There is no doubt that a credit card can benefit you in a multitude of ways. It can tide you over when you are temporarily short of funds. It can help you build your credit score. However, once in a while, credit cardholders feel inclined to close one or more cards for various reasons. Perhaps they are unhappy with the card issuer. Or maybe they just never use the card and don’t want to waste paper receiving statements. Nevertheless, before you snip a card in two, there is something you should know - in some cases, closing a credit card can do more harm than good. Here are some examples when it is actually detrimental to close a credit card account.

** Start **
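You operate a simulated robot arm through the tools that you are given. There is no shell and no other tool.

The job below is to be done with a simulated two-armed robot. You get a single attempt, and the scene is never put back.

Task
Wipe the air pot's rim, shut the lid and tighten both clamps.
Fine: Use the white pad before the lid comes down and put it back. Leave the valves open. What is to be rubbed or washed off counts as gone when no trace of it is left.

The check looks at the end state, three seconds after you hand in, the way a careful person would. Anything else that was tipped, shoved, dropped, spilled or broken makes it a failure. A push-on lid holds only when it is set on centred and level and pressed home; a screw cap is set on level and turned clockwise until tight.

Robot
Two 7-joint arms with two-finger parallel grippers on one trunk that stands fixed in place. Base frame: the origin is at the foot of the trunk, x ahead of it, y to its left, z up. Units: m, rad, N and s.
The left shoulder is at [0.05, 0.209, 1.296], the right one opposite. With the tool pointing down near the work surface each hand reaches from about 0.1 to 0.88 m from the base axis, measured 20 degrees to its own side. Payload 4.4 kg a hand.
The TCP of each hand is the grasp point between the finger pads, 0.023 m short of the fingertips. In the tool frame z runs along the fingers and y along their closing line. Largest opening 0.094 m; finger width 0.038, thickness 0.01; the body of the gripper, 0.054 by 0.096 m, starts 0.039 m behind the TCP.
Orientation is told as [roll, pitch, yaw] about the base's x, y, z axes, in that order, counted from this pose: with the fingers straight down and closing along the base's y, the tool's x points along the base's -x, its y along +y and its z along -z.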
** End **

Case 1: Your credit card has a balance
Your credit utilization ratio is calculated by dividing the amount of credit used by the total available credit you have. And this metric makes up 30% of your credit score. So, when you close a card that has a balance, your available credit and credit limit for that card is reported as zero, but the outstanding balance is reported as it is. This leads to a spike in your credit utilization ratio, and it appears that the card has been maxed out. The final result is a negative impact on your credit score, which should be avoided.

Case 2: It is your only card with available credit
If all your other cards have been maxed out, and you have only one with available credit, you should keep it open. This is because closing that card will further increase your credit utilization ratio and ding your credit score.

Case 3: It is your only credit card
About 10% of your credit score is based on your credit mix. The credit mix is comprised of the various types of credit that you have. The greater the diversity of your credit profile, the higher your score. Hence, you should make sure that apart from a mortgage, car loan, and any personal loans, you also have a credit card in the mix.

Case 4: It is your oldest credit card account
The longer your credit history, the safer you appear to lenders. If you close your oldest credit card, you may not see an impact on your score immediately. However, with time, once that account drops off your report, you may witness a fall in your score.

Case 5: It is the card with the best terms
Some credit cards offer great rewards, no annual fees and very low- or zero-interest rates. In such cases, it is always better to keep the card open, as you will benefit from it in some way or the other.

For example, zero interest rate credit cards can be used to take out short-term loans. There are many consumers who use such cards for financing their business. Nevertheless, these cards may be hard to come by. For those individuals who are unable to get them, we have another option. At Fund&Grow, our team uses creative credit card financing to help individuals with good credit obtain $50,000 - $250,000 of unsecured credit at 0% interest. If you’re interested, call us at (800) 996-0270 and we will let you know whether we can help.

 

I take tremendous pride in building positive and lasting relationships in my businesses and personal life. Every member of my team is committed to helping our clients get the maximum amount of funding possible and achieve their highest growth potential.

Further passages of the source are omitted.